> **Goal of the exercise**: Repeat the material below word for word and leave out all pictures.

> **Dataset extract**:
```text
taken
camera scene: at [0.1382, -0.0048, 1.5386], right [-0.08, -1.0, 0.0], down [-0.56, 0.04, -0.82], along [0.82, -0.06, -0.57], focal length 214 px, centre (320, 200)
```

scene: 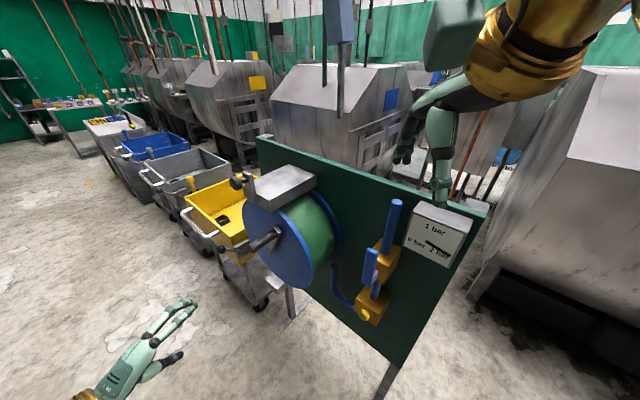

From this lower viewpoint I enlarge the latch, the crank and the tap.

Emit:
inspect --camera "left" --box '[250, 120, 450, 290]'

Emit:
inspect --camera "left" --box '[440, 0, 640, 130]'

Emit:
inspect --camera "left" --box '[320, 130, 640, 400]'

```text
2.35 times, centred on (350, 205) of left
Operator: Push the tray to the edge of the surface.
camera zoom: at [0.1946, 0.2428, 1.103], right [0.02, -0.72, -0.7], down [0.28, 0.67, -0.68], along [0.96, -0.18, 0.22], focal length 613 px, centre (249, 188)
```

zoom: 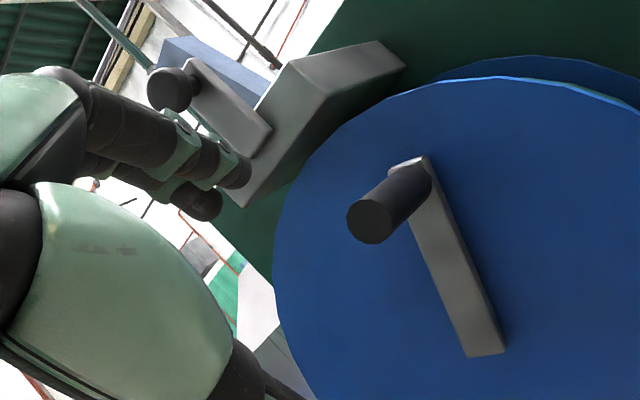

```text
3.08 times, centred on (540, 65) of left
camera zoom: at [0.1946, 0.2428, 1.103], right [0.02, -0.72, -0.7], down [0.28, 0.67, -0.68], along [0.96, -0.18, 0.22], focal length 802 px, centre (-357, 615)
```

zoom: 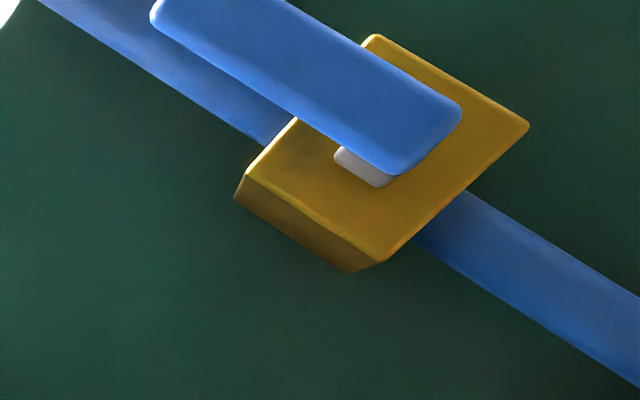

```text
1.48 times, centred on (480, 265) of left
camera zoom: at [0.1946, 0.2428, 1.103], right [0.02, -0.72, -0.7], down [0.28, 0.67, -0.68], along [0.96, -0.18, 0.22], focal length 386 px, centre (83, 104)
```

> **The reply**:
```text
taken
camera scene: at [0.1382, -0.0048, 1.5386], right [-0.08, -1.0, 0.0], down [-0.56, 0.04, -0.82], along [0.82, -0.06, -0.57], focal length 214 px, centre (320, 200)
```

scene: 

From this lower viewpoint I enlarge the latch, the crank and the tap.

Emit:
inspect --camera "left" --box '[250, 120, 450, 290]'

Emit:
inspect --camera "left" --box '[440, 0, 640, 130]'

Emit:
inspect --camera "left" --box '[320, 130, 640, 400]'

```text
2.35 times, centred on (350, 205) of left
Operator: Push the tray to the edge of the surface.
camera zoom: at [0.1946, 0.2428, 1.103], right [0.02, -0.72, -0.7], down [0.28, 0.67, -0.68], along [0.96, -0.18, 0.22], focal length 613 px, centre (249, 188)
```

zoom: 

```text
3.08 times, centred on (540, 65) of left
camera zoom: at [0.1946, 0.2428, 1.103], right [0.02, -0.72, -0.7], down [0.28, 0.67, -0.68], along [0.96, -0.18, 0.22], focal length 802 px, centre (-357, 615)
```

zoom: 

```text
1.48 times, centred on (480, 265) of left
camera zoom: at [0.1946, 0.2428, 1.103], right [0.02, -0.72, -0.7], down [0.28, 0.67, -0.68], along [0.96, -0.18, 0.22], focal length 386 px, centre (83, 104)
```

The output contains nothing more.